**Selected text**
= = = =

4.3 The Parties shall exchange prompt and accurate traffic forecasting
information in order to allow the efficient provisioning of the Services.
Initial forecasts shall be provided by each party prior to the Services
Date and periodically thereafter as may be reasonably requested by either
party. Such forecasts shall be in a form satisfactory to the Parties and
shall specify the traffic volumes, daily and seasonal profiles and peak
periods for each Destination.
4.4 Teleglobe reserves the right to cancel and/or temporarily suspend any or
all of the Teleglobe Services if IDX engages in activities which, in the
reasonable opinion of Teleglobe, may cause disruption or damage to
Teleglobe's network of facilities. Teleglobe shall use commercially
reasonable efforts to provide IDX with advance notice of such suspension
and or cancellation and in any case shall endeavor to provide written
confirmation of such suspension and or cancellation within a commercially
reasonable time thereafter.

= = = =

**Data segment**
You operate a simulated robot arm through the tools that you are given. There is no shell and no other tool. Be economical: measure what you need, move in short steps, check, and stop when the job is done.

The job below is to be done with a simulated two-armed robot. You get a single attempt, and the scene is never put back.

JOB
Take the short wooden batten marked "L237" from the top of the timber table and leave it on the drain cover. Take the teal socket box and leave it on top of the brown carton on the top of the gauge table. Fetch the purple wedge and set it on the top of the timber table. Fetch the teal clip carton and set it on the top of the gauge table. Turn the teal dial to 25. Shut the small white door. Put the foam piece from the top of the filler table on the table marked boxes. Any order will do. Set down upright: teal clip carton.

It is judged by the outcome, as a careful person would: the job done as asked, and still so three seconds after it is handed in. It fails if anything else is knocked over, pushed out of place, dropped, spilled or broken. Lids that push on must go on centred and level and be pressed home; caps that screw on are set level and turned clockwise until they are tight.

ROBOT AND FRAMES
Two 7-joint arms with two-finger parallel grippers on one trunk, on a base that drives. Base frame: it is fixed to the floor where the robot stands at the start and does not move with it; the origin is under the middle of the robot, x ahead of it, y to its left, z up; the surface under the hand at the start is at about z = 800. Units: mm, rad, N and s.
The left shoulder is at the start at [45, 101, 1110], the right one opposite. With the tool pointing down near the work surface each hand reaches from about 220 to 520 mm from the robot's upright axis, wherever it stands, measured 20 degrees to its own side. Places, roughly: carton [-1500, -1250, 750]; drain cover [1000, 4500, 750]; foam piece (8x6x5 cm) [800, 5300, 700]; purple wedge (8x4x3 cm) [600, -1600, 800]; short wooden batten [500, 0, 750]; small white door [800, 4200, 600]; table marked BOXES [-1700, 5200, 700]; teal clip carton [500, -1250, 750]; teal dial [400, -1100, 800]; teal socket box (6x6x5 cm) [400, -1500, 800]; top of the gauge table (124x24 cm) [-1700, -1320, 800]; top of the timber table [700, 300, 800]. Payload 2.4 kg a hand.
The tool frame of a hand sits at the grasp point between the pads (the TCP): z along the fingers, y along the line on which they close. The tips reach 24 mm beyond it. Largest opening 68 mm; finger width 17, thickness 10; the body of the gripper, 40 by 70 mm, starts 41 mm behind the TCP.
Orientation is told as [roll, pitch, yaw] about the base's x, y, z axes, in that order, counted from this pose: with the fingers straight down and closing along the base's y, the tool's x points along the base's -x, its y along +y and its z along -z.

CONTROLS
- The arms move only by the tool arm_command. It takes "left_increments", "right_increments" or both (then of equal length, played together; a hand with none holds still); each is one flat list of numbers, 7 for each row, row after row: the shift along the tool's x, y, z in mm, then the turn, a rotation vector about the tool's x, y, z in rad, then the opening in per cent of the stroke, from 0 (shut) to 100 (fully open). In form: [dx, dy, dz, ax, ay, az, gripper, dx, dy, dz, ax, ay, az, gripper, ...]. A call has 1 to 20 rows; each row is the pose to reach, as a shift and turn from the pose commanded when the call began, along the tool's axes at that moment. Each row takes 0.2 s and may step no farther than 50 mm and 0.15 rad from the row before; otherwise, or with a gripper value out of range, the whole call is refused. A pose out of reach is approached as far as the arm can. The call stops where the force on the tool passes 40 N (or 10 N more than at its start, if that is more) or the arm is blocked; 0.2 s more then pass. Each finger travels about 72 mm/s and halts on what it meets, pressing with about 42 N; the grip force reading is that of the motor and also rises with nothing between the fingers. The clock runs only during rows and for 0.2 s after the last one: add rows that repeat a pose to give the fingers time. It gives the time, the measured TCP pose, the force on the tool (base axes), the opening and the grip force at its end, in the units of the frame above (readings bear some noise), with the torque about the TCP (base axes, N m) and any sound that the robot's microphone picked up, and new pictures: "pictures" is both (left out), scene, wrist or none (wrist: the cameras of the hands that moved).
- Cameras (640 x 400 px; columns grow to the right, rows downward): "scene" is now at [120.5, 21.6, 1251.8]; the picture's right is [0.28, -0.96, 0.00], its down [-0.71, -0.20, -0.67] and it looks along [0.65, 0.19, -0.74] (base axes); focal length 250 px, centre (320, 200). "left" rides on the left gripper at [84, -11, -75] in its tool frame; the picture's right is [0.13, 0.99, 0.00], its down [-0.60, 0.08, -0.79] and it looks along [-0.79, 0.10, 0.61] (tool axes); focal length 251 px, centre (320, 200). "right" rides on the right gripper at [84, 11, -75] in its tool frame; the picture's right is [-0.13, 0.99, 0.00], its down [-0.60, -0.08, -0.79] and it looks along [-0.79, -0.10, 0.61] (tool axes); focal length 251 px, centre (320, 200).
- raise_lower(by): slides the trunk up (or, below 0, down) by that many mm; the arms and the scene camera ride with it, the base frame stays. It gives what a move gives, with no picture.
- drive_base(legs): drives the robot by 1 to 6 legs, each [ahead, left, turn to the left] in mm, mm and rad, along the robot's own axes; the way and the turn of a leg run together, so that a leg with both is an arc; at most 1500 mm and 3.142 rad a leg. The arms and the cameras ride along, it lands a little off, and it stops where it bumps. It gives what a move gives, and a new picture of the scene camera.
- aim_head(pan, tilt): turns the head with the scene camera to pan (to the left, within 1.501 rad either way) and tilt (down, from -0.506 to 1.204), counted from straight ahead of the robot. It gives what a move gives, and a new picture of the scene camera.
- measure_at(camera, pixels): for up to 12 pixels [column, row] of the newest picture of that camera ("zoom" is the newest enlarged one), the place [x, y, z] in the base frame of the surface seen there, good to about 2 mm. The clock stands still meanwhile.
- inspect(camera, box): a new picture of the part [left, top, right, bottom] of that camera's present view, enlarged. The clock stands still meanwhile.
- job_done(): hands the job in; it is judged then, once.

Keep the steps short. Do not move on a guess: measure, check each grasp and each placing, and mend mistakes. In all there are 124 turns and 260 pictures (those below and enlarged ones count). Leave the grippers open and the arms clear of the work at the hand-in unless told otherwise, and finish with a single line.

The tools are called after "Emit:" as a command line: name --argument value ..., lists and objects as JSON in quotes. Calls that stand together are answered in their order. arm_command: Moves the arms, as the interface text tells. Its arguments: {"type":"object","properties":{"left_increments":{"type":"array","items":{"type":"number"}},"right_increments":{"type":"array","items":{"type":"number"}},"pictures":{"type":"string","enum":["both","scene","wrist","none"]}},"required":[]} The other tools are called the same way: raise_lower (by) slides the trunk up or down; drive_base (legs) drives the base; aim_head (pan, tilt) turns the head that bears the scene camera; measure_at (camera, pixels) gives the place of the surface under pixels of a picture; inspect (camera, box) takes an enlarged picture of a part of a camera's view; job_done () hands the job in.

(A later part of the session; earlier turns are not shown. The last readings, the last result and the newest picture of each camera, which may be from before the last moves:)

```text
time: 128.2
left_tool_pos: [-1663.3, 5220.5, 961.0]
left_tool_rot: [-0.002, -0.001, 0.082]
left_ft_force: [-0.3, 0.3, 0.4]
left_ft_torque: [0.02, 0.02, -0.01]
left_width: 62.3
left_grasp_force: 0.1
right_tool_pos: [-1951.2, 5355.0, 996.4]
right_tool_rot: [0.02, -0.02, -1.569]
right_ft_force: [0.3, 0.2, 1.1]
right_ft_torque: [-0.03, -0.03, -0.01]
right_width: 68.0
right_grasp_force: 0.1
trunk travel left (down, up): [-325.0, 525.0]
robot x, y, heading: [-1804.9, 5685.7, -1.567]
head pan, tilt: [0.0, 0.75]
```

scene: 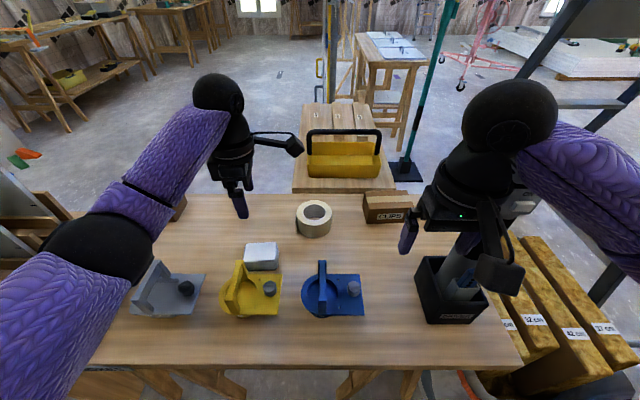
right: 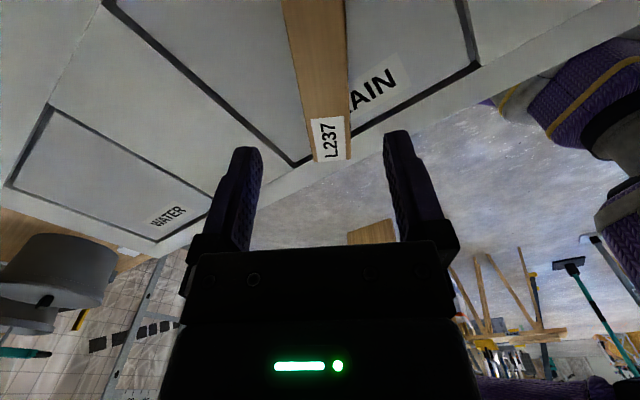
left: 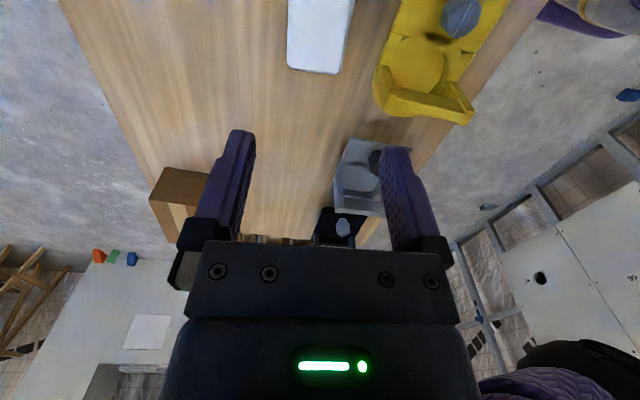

= = = =

**Directions**
Your answer continues the selected text from its final sentence.

**Exercise output**
5. PRICING AND BILLING
5.1 For the Teleglobe Services provided pursuant to this Agreement, IDX shall
pay Teleglobe the rates (the "Rates") by Teleglobe Destination set forth in
Annex 2-A attached hereto which Rates may be adjusted by Teleglobe from
time to time by providing seven (7) days prior written notice to IDX. For
the IDX Services provided pursuant to this Agreement Teleglobe shall pay
IDX the rates (the "IDX Rates") by IDX Destination set forth in Annex 2-B
attached hereto which IDX Rates may be adjusted by IDX from time to time by
providing seven (7) days prior written notice to Teleglobe. The Teleglobe
Rates and the IDX Rates shall hereinafter be jointly referred to as the
"Rates".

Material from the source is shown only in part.